[BEGIN Information provided]

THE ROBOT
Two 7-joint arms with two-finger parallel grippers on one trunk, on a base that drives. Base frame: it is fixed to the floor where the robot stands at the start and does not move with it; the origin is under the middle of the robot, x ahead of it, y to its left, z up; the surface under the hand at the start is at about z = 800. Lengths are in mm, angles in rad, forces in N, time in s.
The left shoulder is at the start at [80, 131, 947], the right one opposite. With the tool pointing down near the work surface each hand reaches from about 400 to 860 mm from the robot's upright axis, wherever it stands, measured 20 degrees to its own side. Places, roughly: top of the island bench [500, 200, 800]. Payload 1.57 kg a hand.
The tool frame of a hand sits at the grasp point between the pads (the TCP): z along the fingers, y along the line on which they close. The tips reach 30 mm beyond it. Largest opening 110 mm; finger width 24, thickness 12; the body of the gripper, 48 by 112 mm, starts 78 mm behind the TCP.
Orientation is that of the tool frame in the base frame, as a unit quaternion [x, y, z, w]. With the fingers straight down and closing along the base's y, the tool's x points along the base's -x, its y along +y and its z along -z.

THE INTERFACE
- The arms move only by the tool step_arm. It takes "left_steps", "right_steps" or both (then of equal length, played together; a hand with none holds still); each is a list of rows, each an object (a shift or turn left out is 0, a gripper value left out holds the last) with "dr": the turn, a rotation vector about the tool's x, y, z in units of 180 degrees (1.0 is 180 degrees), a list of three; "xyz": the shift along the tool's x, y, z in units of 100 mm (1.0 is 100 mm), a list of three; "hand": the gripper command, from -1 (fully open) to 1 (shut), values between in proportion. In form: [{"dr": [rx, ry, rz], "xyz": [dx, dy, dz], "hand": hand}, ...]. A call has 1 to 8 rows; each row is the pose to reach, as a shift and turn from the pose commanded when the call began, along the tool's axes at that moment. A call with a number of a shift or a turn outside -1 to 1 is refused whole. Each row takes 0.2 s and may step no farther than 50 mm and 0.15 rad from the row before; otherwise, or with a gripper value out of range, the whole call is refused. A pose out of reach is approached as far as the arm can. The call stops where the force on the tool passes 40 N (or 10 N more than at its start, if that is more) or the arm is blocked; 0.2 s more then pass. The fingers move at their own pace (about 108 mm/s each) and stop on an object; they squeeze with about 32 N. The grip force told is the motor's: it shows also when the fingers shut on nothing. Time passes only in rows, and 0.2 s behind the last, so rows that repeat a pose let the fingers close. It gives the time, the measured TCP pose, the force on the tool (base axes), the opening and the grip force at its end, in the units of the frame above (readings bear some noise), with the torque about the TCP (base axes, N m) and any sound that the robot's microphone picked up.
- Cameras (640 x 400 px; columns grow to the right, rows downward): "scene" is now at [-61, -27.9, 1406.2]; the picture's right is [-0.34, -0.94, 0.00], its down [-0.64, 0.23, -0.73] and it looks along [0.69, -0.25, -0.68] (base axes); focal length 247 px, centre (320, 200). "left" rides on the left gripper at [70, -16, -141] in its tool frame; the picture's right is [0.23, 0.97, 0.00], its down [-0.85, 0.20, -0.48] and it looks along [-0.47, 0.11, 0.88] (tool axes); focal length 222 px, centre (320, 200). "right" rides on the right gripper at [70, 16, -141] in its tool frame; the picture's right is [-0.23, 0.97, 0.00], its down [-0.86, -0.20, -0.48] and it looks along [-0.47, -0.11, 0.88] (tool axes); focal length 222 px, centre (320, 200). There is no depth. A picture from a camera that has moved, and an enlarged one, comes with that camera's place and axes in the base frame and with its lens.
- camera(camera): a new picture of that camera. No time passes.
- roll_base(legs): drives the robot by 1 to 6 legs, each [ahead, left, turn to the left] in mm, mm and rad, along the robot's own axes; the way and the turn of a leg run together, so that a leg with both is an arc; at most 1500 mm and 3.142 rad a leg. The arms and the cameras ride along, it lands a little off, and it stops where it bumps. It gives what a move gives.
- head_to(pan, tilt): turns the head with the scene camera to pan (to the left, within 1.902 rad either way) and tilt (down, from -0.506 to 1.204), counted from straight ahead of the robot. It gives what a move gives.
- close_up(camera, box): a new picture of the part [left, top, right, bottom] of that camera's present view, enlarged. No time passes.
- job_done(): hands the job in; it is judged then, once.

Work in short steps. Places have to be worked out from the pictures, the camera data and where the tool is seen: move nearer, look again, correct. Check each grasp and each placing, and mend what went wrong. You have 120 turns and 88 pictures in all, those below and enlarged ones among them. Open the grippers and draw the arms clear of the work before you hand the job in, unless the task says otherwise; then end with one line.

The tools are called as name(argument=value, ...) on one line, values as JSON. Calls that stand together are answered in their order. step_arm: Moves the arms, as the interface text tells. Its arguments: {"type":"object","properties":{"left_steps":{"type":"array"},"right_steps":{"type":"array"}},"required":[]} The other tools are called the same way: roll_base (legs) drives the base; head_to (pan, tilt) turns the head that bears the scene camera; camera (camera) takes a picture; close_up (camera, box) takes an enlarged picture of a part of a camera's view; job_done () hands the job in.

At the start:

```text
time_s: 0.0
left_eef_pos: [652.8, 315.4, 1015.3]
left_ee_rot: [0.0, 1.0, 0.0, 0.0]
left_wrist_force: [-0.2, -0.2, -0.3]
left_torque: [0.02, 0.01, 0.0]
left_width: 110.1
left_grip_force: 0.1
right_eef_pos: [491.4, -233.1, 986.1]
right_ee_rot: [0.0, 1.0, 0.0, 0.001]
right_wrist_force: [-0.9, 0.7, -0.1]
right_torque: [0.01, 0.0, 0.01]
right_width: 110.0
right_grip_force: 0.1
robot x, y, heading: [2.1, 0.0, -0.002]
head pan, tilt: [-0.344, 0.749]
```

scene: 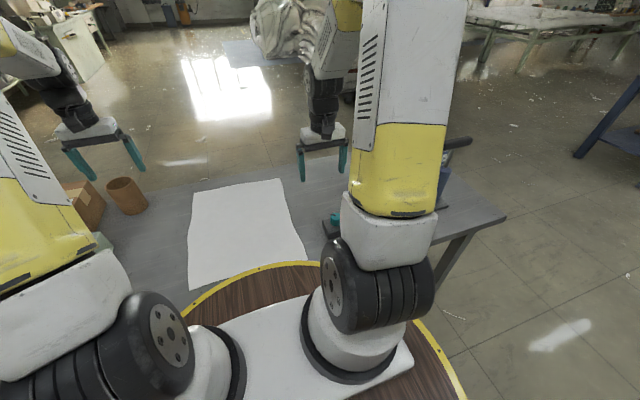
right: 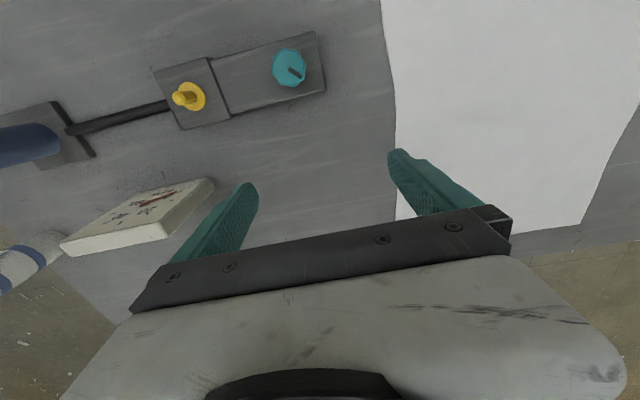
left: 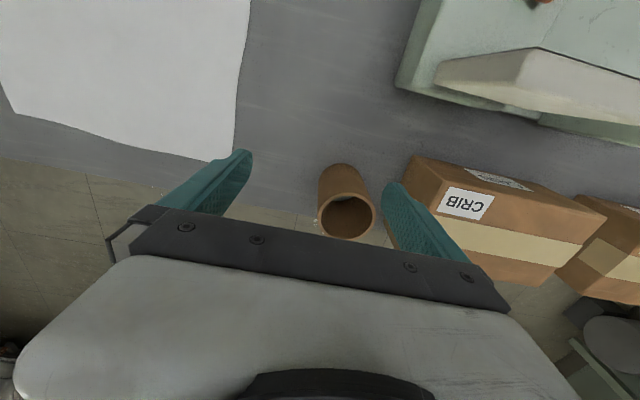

[END Information provided]

- [Instructions to follow]:
The material above must be printed exactly, with its pictures left out.

- [Result of this exercise]:
THE ROBOT
Two 7-joint arms with two-finger parallel grippers on one trunk, on a base that drives. Base frame: it is fixed to the floor where the robot stands at the start and does not move with it; the origin is under the middle of the robot, x ahead of it, y to its left, z up; the surface under the hand at the start is at about z = 800. Lengths are in mm, angles in rad, forces in N, time in s.
The left shoulder is at the start at [80, 131, 947], the right one opposite. With the tool pointing down near the work surface each hand reaches from about 400 to 860 mm from the robot's upright axis, wherever it stands, measured 20 degrees to its own side. Places, roughly: top of the island bench [500, 200, 800]. Payload 1.57 kg a hand.
The tool frame of a hand sits at the grasp point between the pads (the TCP): z along the fingers, y along the line on which they close. The tips reach 30 mm beyond it. Largest opening 110 mm; finger width 24, thickness 12; the body of the gripper, 48 by 112 mm, starts 78 mm behind the TCP.
Orientation is that of the tool frame in the base frame, as a unit quaternion [x, y, z, w]. With the fingers straight down and closing along the base's y, the tool's x points along the base's -x, its y along +y and its z along -z.

THE INTERFACE
- The arms move only by the tool step_arm. It takes "left_steps", "right_steps" or both (then of equal length, played together; a hand with none holds still); each is a list of rows, each an object (a shift or turn left out is 0, a gripper value left out holds the last) with "dr": the turn, a rotation vector about the tool's x, y, z in units of 180 degrees (1.0 is 180 degrees), a list of three; "xyz": the shift along the tool's x, y, z in units of 100 mm (1.0 is 100 mm), a list of three; "hand": the gripper command, from -1 (fully open) to 1 (shut), values between in proportion. In form: [{"dr": [rx, ry, rz], "xyz": [dx, dy, dz], "hand": hand}, ...]. A call has 1 to 8 rows; each row is the pose to reach, as a shift and turn from the pose commanded when the call began, along the tool's axes at that moment. A call with a number of a shift or a turn outside -1 to 1 is refused whole. Each row takes 0.2 s and may step no farther than 50 mm and 0.15 rad from the row before; otherwise, or with a gripper value out of range, the whole call is refused. A pose out of reach is approached as far as the arm can. The call stops where the force on the tool passes 40 N (or 10 N more than at its start, if that is more) or the arm is blocked; 0.2 s more then pass. The fingers move at their own pace (about 108 mm/s each) and stop on an object; they squeeze with about 32 N. The grip force told is the motor's: it shows also when the fingers shut on nothing. Time passes only in rows, and 0.2 s behind the last, so rows that repeat a pose let the fingers close. It gives the time, the measured TCP pose, the force on the tool (base axes), the opening and the grip force at its end, in the units of the frame above (readings bear some noise), with the torque about the TCP (base axes, N m) and any sound that the robot's microphone picked up.
- Cameras (640 x 400 px; columns grow to the right, rows downward): "scene" is now at [-61, -27.9, 1406.2]; the picture's right is [-0.34, -0.94, 0.00], its down [-0.64, 0.23, -0.73] and it looks along [0.69, -0.25, -0.68] (base axes); focal length 247 px, centre (320, 200). "left" rides on the left gripper at [70, -16, -141] in its tool frame; the picture's right is [0.23, 0.97, 0.00], its down [-0.85, 0.20, -0.48] and it looks along [-0.47, 0.11, 0.88] (tool axes); focal length 222 px, centre (320, 200). "right" rides on the right gripper at [70, 16, -141] in its tool frame; the picture's right is [-0.23, 0.97, 0.00], its down [-0.86, -0.20, -0.48] and it looks along [-0.47, -0.11, 0.88] (tool axes); focal length 222 px, centre (320, 200). There is no depth. A picture from a camera that has moved, and an enlarged one, comes with that camera's place and axes in the base frame and with its lens.
- camera(camera): a new picture of that camera. No time passes.
- roll_base(legs): drives the robot by 1 to 6 legs, each [ahead, left, turn to the left] in mm, mm and rad, along the robot's own axes; the way and the turn of a leg run together, so that a leg with both is an arc; at most 1500 mm and 3.142 rad a leg. The arms and the cameras ride along, it lands a little off, and it stops where it bumps. It gives what a move gives.
- head_to(pan, tilt): turns the head with the scene camera to pan (to the left, within 1.902 rad either way) and tilt (down, from -0.506 to 1.204), counted from straight ahead of the robot. It gives what a move gives.
- close_up(camera, box): a new picture of the part [left, top, right, bottom] of that camera's present view, enlarged. No time passes.
- job_done(): hands the job in; it is judged then, once.

Work in short steps. Places have to be worked out from the pictures, the camera data and where the tool is seen: move nearer, look again, correct. Check each grasp and each placing, and mend what went wrong. You have 120 turns and 88 pictures in all, those below and enlarged ones among them. Open the grippers and draw the arms clear of the work before you hand the job in, unless the task says otherwise; then end with one line.

The tools are called as name(argument=value, ...) on one line, values as JSON. Calls that stand together are answered in their order. step_arm: Moves the arms, as the interface text tells. Its arguments: {"type":"object","properties":{"left_steps":{"type":"array"},"right_steps":{"type":"array"}},"required":[]} The other tools are called the same way: roll_base (legs) drives the base; head_to (pan, tilt) turns the head that bears the scene camera; camera (camera) takes a picture; close_up (camera, box) takes an enlarged picture of a part of a camera's view; job_done () hands the job in.

At the start:

```text
time_s: 0.0
left_eef_pos: [652.8, 315.4, 1015.3]
left_ee_rot: [0.0, 1.0, 0.0, 0.0]
left_wrist_force: [-0.2, -0.2, -0.3]
left_torque: [0.02, 0.01, 0.0]
left_width: 110.1
left_grip_force: 0.1
right_eef_pos: [491.4, -233.1, 986.1]
right_ee_rot: [0.0, 1.0, 0.0, 0.001]
right_wrist_force: [-0.9, 0.7, -0.1]
right_torque: [0.01, 0.0, 0.01]
right_width: 110.0
right_grip_force: 0.1
robot x, y, heading: [2.1, 0.0, -0.002]
head pan, tilt: [-0.344, 0.749]
```

scene: 
right: 
left: 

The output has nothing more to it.